Duluth South Shore & Atlantic #996

Gondola, unknown builder, July 1899

#996 on display, August 23, 1992. MCRM collection

#996 on display, August 23, 1992. MCRM collection

#996 at North Freedom, c.1987. Bill Buhrmaster photo

#996 at North Freedom, c.1987. Bill Buhrmaster photo

#996 under restoration, c.1987. Bill Buhrmaster photo

#996 under restoration, c.1987. Bill Buhrmaster photo

#996 under restoration, c.1987.

#996 under restoration, c.1987.

Slag gon DSS&A 996, arriving at North Freedom, March 1965. MCRM collection.

Slag gon DSS&A 996, arriving at North Freedom, March 1965. MCRM collection.

The early history of DSS&A gondola #996 has been somewhat obscured with time. The car is believed to have been built in July of 1899 for the DSS&A as their #1854; however, the ensuing 100 years of service, with many rebuilds, have left no evidence of its original builder.

In 1920, the car was renumbered to #966. About fifteen years later, it was shopped and reassigned to South Shore work service. At this shopping, it is possible the present gondola configuration could have been built up from an existing old flat car. The present stake pockets are railroad castings (not original manufacturer) and the gondola wall height does not correspond to the 1899 dimensions.

In work service, the gondola served a portion of its life as a rubbish car at the South Shore’s Marquette, Michigan shops. In the 1961 consolidation of DSS&A into the Soo Line, the railroad apparently did not consider the car enough of an asset to renumber into its own work series. The car’s last function was to provide coal storage for caboose service in Houghton, Michigan.

The car was donated to Mid-Continent in 1964 and moved to North Freedom in 1965. It was restored by museum forces in 1988 for the Soo Line Historical & Technical Society’s convention held at North Freedom. Due to the car’s obscure origin, it has been relettered for South Shore work service and its work number (#996) retained.
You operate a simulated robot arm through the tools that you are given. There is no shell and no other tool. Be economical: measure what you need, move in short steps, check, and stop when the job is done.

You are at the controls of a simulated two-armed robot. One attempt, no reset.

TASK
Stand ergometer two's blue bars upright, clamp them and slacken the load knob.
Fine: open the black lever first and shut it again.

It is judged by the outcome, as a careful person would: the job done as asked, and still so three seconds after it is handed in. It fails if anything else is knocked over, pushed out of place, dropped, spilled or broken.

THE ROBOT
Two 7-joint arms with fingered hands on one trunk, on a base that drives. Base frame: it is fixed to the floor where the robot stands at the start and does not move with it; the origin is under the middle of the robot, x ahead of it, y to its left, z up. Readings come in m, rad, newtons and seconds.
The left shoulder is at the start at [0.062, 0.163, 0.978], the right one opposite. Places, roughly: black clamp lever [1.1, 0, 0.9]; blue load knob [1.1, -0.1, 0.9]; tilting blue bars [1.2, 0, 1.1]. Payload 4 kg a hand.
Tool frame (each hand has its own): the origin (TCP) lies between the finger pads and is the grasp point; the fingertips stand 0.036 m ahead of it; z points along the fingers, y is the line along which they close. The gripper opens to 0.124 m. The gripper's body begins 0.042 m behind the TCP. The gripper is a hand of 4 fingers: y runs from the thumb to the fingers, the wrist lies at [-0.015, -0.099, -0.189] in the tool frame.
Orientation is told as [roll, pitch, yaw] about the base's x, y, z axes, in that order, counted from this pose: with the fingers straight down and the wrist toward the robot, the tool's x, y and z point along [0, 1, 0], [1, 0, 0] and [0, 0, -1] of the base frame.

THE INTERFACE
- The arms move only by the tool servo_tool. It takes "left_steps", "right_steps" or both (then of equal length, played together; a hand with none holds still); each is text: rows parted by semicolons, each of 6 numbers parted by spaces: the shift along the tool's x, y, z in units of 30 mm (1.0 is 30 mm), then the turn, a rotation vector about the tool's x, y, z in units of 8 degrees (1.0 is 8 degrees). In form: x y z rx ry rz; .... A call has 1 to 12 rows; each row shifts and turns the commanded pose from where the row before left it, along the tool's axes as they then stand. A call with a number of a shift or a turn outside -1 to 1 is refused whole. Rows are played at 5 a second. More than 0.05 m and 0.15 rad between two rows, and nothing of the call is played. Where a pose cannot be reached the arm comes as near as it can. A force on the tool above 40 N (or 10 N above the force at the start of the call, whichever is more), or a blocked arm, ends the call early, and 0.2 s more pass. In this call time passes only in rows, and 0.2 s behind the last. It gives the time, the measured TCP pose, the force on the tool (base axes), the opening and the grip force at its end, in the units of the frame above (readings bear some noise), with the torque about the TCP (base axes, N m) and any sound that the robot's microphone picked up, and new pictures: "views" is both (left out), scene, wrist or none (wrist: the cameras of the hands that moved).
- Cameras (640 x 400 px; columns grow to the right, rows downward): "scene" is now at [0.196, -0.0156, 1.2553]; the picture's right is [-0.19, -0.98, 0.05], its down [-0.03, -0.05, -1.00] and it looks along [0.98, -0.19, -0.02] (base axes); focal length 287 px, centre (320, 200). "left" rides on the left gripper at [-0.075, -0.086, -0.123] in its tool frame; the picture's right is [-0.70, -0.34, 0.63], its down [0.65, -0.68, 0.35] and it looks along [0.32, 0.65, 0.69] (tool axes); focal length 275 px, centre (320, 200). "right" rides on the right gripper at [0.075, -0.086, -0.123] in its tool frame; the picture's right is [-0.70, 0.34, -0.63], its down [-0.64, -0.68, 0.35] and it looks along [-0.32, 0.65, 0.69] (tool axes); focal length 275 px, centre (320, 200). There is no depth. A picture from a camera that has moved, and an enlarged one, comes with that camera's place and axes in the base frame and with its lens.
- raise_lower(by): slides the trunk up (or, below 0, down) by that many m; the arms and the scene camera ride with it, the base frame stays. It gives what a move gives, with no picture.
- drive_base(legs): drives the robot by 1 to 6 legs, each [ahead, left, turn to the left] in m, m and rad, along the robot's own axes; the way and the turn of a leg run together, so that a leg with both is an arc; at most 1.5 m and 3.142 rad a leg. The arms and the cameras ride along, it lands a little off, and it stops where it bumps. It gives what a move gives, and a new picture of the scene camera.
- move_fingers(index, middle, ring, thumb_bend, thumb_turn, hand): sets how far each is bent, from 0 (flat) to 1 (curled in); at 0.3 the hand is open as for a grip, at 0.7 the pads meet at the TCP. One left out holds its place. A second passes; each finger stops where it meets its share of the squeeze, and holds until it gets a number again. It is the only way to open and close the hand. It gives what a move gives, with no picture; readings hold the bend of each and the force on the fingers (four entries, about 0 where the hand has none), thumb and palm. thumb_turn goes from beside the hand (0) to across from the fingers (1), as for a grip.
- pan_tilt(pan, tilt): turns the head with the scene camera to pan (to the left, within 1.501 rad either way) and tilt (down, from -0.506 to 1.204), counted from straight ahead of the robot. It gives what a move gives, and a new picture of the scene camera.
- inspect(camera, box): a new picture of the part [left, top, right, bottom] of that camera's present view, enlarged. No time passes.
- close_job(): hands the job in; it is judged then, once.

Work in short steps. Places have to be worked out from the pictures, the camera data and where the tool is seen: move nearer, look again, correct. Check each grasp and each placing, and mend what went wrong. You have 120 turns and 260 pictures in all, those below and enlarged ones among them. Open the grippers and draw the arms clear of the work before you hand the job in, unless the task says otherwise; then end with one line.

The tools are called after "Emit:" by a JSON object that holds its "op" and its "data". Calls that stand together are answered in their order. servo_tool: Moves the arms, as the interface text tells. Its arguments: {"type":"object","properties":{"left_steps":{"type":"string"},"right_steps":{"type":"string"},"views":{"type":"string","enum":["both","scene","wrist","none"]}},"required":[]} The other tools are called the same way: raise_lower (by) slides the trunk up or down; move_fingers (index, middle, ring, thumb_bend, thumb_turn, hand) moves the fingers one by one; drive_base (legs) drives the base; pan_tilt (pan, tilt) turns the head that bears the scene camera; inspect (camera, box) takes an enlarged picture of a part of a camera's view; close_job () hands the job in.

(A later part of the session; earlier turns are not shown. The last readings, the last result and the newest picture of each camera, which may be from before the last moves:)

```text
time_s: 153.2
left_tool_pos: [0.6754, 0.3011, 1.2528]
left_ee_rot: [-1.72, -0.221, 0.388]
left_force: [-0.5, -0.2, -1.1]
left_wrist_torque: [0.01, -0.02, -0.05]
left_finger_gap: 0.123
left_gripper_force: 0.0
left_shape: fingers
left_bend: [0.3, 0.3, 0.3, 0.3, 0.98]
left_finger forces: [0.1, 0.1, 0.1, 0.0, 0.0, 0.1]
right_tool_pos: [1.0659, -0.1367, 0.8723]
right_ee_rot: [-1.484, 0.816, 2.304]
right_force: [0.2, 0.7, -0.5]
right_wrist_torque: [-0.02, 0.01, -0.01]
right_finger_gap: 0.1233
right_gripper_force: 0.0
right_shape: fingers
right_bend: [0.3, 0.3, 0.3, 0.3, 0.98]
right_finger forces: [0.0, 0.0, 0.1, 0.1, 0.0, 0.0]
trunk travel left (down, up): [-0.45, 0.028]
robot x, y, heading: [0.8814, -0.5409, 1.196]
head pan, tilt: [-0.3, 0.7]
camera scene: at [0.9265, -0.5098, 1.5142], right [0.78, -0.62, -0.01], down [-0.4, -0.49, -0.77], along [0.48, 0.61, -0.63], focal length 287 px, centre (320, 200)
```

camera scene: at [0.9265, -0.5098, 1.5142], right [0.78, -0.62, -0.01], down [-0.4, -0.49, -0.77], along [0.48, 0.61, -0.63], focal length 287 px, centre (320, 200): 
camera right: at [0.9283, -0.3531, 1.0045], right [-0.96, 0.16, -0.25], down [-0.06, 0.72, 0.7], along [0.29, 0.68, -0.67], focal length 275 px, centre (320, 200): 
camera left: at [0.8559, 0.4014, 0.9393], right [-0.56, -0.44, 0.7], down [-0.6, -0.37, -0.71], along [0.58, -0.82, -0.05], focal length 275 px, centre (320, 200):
It was used in service on the museum’s freight train during Snow Train and Autumn Color weekends in the early 1990’s and was retired from active service in 1994 to be permanently displayed in the Coach Shed.

The Duluth South Shore & Atlantic Railway was formed in 1886 through the merger of several smaller railroads. The mainline of the railroad extended from Duluth to Sault Ste. Marie with a branch line extending into the Keweenaw peninsula. Control of the railroad soon passed into the hands of the Canadian Pacific Railroad and much of the traffic was directed to the CP at the Sault Ste. Marie gateway. On January 1, 1961, the DSS&A ceased to exist when it was officially merged into the newly organized Soo Line Railroad.